# WORK TO BE COMPLETED
Write out the extract from "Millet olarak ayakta" to "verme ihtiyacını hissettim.", both included.

# EXTRACT
______________________________

4 Mart 2017 Cumartesi

Bizim Ulusal Müziğimiz

  Millet olarak ayakta kalabilmiş kültürlerin köklü tarihleri olduğu gibi güçlü müzik birikimi ve icra kabiliyeti de vardır. Devletler zayıfladıkça , bu devletlerin gücü nispetinde her şeyde olduğu gibi  müzikleri de biçimlenir. Tarihsel perspektifi dikkate alarak nereden nereye geldiğimiz hususuna genel hatlarıyla bir '' dinleyici '' olarak, müziksel kabiliyet iddiasında bulunmadan burada yer verme ihtiyacını hissettim. 
  Geçmişe baktığımızda Dimitrie Cantemir (Dimitri Kantemiroğlu) , 17. yy. sonlarında Boğdan'da doğmuş ve öne çıkmış bir ailenin ferdi olarak buradan İstanbul'a gelmiş. İstanbul'da kaldığı süre boyunca Türk müziği üzerine çalışmış ve önemli eserleri notaya geçirmiş. Bugün 17. asır eserlerinin bir kısmını Dimirtie Cantemir sayesinde dinleme şansı buluyoruz. Kantemiroğlu, İstanbul'dan Boğdan'a bey (voyvoda) olarak gönderilmiş ve burada günümüz Romanyalıları tarafından unutulmamış olacak ki 1973'te Cantemir ismiyle biyografi türünde film yapmışlar. 
  Yine 17. asır için bir diğer önemli isim Albertus Bobowski (Hali Beigh) yani Ali Ufki Bey'dir. Ali Ufki , Leh asıllı günümüz Polonya'sının  önemli bir ismidir. Kesin olmamakla birlikte 1610 yıllarında doğduğu sanılan Bobowski ihtida ederek İstanbul'a gelmesinin ardından saray müziği üzerine önemli eserler ve bestelerle birlikte bunları notaya almıştır. Ayrıca dil ve tercüme çalışmaları da vardır. Avrupa'da çeşitli kütüphanelerde eserleri muhafaza edilmektedir. 1675 yılında İstanbul'da hayata veda etmiştir. Saraydan önemli destek görmüş ve bugün bize ulaşan eserleri o dönemin müzik zevkini bize aktarmış ve bu zevkin seviyesini dinlediğimizde daha iyi anlıyoruz. Ali Ufki Bey' in eserlerini Uğur Işık'ın çellosundan dinleme şansım olduğunda görmüştüm.  
  Oryantalizmin etkisinde bir eser olarak Mozart'ın Rondo Alla Turca'sını dinlersiniz. Diğer eserlerinden farklı bir yanı vardır. Burada görürsünüz ki Türk müziği , bir batılı bestesinde bile durağan değildir, sizi sıkmaz ve ahenkle çalınır/ okunur. Türk müziğinin ne kadar iyi icra edildiği eserin yerinden okunması ve kabiliyete göre üst perdeden okuyarak bir ses gösterisi olarak sergilenme haliyle doğrudan ilgilidir. Şüphesiz Türk müziği ve batı müziği tümüyle birbirinden ayrılır ve ses farklı yönlerde eğitilir. Bugün dinlerken buna kadar dikkat ettiğimizi ve icra eden kişinin bunu ne kadar önemsediği konusuna değinmiyorum.

______________________________

# SOURCE DATA
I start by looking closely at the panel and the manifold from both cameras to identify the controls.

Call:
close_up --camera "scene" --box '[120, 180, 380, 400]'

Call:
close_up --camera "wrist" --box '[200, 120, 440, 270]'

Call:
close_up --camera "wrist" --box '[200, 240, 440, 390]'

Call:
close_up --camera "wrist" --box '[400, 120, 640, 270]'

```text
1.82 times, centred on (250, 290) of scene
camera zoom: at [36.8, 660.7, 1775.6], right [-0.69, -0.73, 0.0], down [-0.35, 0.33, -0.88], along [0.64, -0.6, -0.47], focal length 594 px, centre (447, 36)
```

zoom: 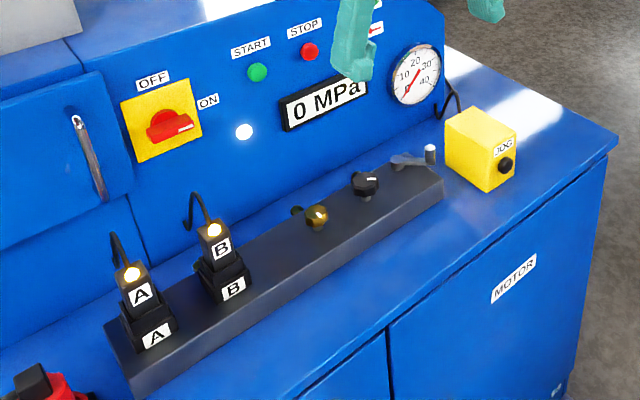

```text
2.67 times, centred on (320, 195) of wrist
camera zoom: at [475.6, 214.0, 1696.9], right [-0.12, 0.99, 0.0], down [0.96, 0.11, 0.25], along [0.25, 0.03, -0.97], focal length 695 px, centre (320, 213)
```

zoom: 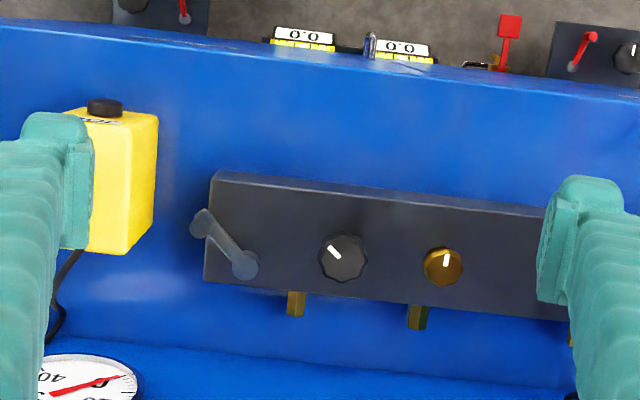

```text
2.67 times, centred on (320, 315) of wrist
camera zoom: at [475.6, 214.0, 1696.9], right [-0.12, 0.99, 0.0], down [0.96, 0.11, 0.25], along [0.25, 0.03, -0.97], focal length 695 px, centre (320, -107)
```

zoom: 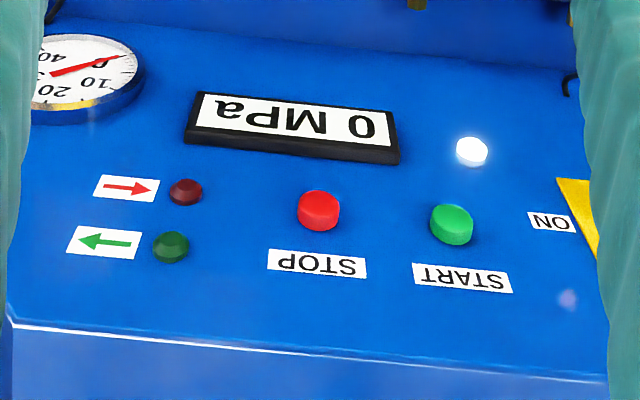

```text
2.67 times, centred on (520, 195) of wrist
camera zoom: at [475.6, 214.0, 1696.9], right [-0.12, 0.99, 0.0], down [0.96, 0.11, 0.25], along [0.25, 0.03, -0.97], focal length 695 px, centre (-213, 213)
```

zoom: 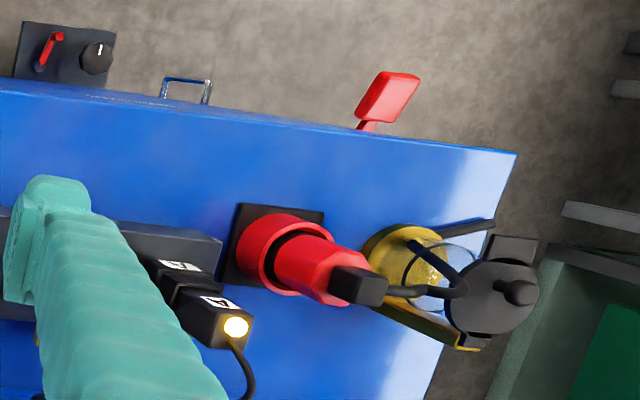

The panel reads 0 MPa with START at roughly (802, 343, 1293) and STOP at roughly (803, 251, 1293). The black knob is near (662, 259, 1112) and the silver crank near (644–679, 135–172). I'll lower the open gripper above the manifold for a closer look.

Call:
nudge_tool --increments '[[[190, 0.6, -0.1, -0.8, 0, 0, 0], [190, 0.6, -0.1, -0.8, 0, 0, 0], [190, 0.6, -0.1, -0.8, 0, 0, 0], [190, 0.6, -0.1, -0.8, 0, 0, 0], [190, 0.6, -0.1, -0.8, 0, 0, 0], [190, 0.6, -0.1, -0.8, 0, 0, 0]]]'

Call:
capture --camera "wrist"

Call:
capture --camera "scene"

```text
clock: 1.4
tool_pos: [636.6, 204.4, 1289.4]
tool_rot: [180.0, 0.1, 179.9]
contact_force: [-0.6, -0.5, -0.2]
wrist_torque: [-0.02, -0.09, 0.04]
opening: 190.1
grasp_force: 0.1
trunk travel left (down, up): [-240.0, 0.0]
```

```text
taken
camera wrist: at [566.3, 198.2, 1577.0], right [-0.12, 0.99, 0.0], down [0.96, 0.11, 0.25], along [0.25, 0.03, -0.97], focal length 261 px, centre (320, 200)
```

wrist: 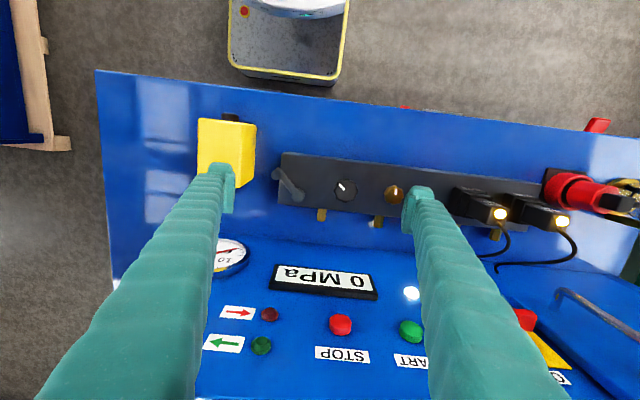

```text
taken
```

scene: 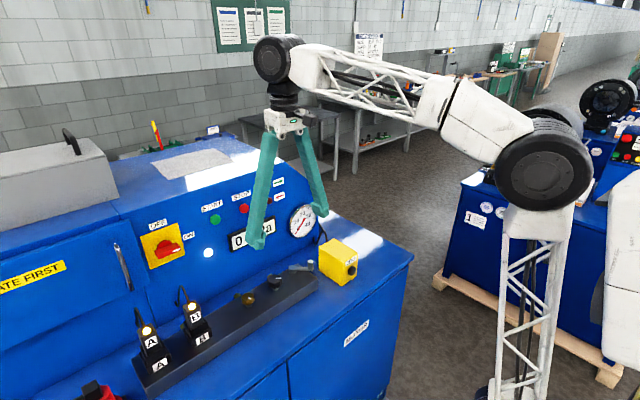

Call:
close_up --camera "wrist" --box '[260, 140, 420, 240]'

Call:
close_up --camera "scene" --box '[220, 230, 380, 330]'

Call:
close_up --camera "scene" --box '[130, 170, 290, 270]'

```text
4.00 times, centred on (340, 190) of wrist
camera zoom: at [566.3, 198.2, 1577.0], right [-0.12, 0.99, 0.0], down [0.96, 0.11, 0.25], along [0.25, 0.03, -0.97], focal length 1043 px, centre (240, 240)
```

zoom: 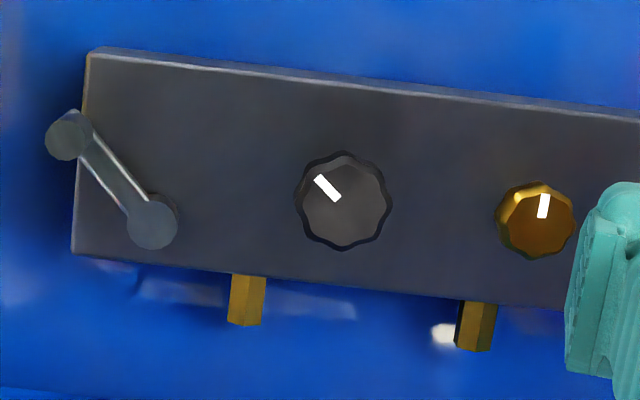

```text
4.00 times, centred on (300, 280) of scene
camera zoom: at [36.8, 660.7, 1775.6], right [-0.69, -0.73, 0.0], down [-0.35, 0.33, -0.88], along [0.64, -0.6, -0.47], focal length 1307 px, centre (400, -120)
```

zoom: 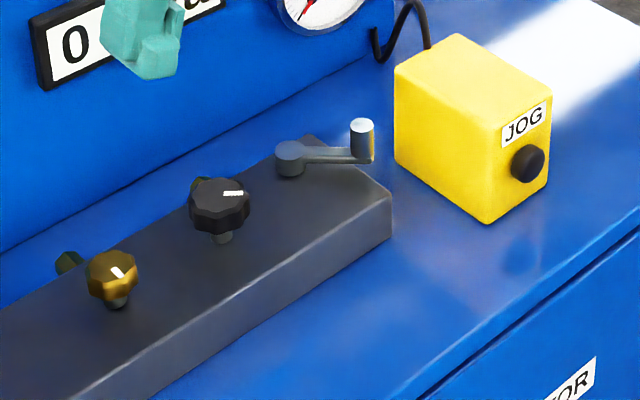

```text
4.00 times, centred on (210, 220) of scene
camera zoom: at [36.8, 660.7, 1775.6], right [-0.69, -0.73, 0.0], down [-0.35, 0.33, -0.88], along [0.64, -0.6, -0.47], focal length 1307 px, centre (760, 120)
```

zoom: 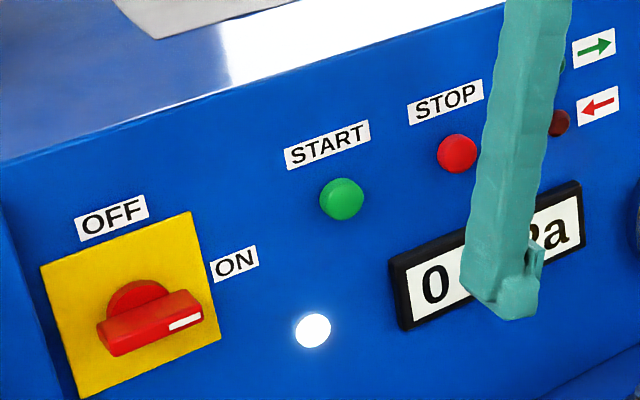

______________________________

# CORRECT RESULT
Millet olarak ayakta kalabilmiş kültürlerin köklü tarihleri olduğu gibi güçlü müzik birikimi ve icra kabiliyeti de vardır. Devletler zayıfladıkça , bu devletlerin gücü nispetinde her şeyde olduğu gibi  müzikleri de biçimlenir. Tarihsel perspektifi dikkate alarak nereden nereye geldiğimiz hususuna genel hatlarıyla bir '' dinleyici '' olarak, müziksel kabiliyet iddiasında bulunmadan burada yer verme ihtiyacını hissettim.